- Description of the task: Extract every line that includes the string "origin".

- Supplied material:
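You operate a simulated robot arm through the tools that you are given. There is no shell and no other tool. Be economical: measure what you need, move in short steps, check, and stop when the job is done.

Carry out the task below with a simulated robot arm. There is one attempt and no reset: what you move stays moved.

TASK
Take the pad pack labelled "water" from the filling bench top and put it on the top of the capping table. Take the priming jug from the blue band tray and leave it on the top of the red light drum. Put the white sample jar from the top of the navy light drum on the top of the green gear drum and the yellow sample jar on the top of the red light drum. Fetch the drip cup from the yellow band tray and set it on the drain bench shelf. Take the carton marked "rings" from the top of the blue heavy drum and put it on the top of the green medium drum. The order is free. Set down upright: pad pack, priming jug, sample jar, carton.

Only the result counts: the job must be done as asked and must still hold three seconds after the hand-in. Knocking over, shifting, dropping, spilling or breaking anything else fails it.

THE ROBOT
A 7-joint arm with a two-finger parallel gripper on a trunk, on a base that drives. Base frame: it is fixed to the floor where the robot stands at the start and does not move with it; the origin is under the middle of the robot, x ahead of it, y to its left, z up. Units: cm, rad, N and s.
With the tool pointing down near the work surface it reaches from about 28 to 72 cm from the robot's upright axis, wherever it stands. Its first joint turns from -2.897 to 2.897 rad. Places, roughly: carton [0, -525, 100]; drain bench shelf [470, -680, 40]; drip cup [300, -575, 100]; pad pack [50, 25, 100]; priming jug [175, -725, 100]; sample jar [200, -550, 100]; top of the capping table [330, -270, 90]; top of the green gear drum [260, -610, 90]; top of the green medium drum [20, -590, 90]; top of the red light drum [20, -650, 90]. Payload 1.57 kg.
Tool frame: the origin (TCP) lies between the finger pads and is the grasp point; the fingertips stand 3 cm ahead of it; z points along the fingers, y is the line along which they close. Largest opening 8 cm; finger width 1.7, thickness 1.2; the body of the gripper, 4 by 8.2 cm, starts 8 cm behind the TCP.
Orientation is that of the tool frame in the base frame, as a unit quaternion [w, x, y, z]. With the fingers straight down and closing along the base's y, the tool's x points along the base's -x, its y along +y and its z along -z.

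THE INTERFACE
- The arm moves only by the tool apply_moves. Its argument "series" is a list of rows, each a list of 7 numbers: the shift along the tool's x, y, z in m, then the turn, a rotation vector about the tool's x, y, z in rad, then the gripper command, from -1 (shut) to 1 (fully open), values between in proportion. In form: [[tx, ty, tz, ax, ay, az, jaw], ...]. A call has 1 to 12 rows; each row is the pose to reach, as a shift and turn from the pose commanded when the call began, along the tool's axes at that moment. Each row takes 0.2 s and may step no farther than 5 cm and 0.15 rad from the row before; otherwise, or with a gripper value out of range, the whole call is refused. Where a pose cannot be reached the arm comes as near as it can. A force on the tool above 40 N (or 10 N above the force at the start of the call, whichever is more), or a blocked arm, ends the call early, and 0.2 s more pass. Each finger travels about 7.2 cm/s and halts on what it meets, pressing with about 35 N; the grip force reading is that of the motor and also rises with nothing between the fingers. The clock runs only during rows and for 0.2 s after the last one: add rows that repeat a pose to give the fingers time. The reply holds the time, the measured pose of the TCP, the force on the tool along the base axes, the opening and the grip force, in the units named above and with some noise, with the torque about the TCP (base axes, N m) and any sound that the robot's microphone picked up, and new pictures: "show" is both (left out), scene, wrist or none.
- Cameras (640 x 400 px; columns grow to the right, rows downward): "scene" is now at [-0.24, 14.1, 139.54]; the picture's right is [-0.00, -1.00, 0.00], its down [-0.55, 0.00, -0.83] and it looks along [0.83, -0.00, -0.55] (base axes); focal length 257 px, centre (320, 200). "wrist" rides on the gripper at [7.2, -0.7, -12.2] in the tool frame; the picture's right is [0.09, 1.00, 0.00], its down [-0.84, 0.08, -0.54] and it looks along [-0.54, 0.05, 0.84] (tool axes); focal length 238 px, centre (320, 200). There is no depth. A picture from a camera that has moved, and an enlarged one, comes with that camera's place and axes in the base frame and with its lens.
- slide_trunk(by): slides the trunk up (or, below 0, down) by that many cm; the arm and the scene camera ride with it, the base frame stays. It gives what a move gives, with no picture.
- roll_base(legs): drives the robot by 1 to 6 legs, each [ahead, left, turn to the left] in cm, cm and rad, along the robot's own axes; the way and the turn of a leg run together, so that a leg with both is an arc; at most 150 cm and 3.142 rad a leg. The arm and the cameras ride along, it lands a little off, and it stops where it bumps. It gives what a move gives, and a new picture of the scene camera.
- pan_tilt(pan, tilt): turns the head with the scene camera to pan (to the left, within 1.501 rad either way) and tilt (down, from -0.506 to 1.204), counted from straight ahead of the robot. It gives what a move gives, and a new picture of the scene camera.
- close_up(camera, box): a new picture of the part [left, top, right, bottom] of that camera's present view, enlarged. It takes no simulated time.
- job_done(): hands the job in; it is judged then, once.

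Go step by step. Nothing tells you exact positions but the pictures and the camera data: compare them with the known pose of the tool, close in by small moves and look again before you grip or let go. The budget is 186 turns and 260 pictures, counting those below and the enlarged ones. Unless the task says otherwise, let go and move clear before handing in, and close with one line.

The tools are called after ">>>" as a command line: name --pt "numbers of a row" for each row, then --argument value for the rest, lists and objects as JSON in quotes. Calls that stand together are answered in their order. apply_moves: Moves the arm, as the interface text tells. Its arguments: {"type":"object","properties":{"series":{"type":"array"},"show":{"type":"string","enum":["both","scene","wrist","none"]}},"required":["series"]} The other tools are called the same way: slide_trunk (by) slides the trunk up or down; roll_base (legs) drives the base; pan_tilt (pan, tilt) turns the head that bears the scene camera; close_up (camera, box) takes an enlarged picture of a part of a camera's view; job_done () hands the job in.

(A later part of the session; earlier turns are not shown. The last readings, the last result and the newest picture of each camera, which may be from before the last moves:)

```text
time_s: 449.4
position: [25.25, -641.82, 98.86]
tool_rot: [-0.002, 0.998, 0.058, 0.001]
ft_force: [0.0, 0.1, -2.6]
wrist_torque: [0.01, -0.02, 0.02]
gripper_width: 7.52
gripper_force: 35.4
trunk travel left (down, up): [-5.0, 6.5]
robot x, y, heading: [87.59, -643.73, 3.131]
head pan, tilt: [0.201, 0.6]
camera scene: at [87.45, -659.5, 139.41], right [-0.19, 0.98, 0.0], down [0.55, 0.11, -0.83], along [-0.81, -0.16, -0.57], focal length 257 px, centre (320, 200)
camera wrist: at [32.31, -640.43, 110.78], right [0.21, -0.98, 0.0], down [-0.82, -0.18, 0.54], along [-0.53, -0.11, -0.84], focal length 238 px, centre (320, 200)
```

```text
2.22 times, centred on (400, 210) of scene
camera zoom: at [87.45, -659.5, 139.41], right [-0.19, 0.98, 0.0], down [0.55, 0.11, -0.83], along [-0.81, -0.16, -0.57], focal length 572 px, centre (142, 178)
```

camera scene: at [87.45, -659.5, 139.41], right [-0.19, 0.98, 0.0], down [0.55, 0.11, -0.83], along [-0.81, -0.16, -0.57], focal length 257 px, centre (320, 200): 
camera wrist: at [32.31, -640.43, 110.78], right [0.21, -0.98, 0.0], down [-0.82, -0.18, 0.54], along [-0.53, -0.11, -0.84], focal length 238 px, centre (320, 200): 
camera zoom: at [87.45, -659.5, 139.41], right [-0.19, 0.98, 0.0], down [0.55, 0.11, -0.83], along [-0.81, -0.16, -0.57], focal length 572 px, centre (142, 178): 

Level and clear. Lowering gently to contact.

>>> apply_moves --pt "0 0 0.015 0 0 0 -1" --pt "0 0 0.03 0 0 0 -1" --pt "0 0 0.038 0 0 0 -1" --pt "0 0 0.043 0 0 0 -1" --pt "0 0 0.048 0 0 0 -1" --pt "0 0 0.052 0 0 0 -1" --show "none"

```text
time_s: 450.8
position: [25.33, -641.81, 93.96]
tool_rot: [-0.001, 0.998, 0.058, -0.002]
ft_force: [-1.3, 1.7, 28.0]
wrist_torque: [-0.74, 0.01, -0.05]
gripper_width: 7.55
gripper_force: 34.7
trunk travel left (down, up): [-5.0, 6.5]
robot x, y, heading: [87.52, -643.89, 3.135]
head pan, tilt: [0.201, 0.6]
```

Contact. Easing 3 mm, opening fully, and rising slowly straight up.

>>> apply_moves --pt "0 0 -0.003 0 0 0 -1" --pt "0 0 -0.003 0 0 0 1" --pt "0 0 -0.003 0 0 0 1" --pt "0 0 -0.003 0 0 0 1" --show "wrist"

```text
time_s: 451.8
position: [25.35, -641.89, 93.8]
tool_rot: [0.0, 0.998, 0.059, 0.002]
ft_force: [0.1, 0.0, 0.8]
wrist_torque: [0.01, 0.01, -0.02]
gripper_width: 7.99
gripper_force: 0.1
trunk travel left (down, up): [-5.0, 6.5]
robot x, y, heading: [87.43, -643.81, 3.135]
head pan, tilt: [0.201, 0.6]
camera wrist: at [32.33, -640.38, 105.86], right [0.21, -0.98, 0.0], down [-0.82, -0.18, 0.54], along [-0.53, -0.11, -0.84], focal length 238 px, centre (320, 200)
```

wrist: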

- Task solution:
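A 7-joint arm with a two-finger parallel gripper on a trunk, on a base that drives. Base frame: it is fixed to the floor where the robot stands at the start and does not move with it; the origin is under the middle of the robot, x ahead of it, y to its left, z up. Units: cm, rad, N and s.
Tool frame: the origin (TCP) lies between the finger pads and is the grasp point; the fingertips stand 3 cm ahead of it; z points along the fingers, y is the line along which they close. Largest opening 8 cm; finger width 1.7, thickness 1.2; the body of the gripper, 4 by 8.2 cm, starts 8 cm behind the TCP.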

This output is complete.